| Written request |
Both end lines count: copy exactly from the line that contains "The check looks" to the line that contains "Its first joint", and only those lines. Format them as a two-column Markdown table, No. for the number and Line for the line, without blank lines.
+++ Information shown +++
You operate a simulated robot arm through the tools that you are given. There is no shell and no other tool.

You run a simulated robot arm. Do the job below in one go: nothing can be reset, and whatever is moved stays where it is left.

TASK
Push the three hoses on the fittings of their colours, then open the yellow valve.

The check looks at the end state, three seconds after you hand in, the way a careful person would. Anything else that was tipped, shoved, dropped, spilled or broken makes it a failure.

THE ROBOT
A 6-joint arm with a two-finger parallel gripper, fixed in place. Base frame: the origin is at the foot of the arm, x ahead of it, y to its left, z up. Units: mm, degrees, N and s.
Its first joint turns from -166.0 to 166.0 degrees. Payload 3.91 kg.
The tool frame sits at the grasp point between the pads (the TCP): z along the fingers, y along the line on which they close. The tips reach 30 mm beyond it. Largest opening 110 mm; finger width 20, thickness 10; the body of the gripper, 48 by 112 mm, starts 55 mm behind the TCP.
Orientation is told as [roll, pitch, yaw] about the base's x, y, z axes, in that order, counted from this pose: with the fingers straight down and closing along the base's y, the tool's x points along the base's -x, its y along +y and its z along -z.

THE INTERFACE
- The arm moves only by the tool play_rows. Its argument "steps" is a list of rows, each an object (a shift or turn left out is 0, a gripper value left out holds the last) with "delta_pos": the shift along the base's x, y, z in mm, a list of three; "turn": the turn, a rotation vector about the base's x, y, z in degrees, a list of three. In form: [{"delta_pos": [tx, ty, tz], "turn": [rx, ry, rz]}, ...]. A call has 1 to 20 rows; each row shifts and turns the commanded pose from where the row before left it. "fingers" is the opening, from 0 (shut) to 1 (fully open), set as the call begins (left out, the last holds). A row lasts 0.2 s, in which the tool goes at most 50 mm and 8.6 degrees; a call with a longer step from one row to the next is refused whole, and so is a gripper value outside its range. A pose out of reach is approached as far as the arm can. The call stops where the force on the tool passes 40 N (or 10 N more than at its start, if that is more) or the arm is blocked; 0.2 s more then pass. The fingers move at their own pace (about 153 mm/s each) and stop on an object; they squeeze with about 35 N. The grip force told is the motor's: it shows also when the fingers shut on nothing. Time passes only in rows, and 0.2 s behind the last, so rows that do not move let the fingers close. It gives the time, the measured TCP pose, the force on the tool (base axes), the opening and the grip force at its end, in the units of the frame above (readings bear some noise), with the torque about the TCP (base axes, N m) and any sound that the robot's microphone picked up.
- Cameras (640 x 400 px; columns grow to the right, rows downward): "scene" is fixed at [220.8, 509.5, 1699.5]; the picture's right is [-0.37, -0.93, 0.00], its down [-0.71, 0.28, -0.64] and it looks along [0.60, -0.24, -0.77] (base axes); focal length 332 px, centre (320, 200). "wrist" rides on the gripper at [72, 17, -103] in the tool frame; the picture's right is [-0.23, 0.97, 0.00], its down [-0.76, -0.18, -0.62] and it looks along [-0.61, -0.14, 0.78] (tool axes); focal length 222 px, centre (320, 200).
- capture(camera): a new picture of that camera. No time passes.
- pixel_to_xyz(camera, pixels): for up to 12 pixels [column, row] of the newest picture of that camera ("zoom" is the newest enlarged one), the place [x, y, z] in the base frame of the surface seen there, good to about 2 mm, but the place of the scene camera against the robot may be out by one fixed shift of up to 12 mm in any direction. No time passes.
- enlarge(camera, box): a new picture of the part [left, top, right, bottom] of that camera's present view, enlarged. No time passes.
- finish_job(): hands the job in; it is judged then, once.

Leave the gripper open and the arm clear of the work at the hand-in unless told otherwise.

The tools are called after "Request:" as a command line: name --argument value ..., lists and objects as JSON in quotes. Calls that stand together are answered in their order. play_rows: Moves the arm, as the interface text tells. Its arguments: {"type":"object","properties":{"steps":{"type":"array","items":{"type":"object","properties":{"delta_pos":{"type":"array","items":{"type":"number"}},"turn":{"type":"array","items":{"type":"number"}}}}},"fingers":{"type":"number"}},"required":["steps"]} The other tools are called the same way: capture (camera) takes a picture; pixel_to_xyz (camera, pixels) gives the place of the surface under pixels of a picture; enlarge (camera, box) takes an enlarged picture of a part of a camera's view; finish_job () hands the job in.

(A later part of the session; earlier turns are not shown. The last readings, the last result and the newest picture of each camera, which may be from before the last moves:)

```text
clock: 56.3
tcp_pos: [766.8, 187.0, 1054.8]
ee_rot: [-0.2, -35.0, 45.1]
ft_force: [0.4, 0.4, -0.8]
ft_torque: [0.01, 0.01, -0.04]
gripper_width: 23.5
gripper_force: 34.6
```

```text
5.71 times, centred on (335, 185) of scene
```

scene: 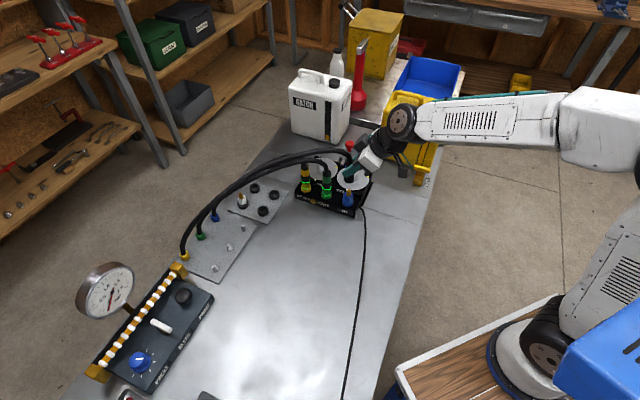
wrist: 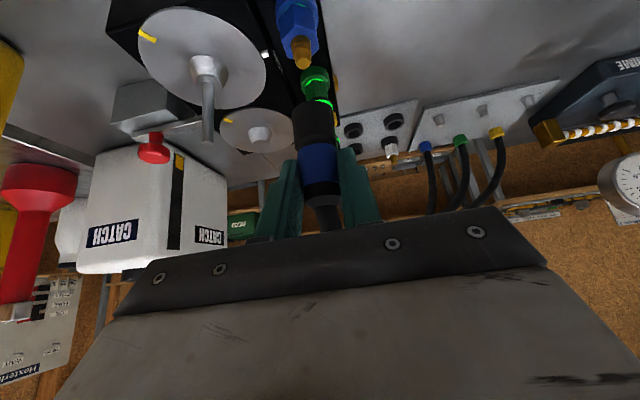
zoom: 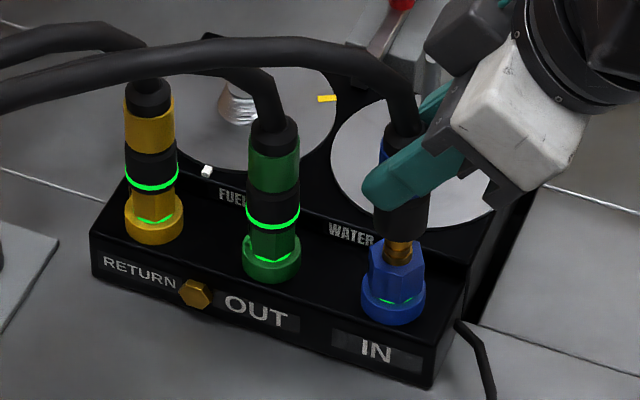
+++
| Exercise output |
| No. | Line |
|---|---|
| 1 | The check looks at the end state, three seconds after you hand in, the way a careful person would. Anything else that was tipped, shoved, dropped, spilled or broken makes it a failure. |
| 2 | THE ROBOT |
| 3 | A 6-joint arm with a two-finger parallel gripper, fixed in place. Base frame: the origin is at the foot of the arm, x ahead of it, y to its left, z up. Units: mm, degrees, N and s. |
| 4 | Its first joint turns from -166.0 to 166.0 degrees. Payload 3.91 kg. |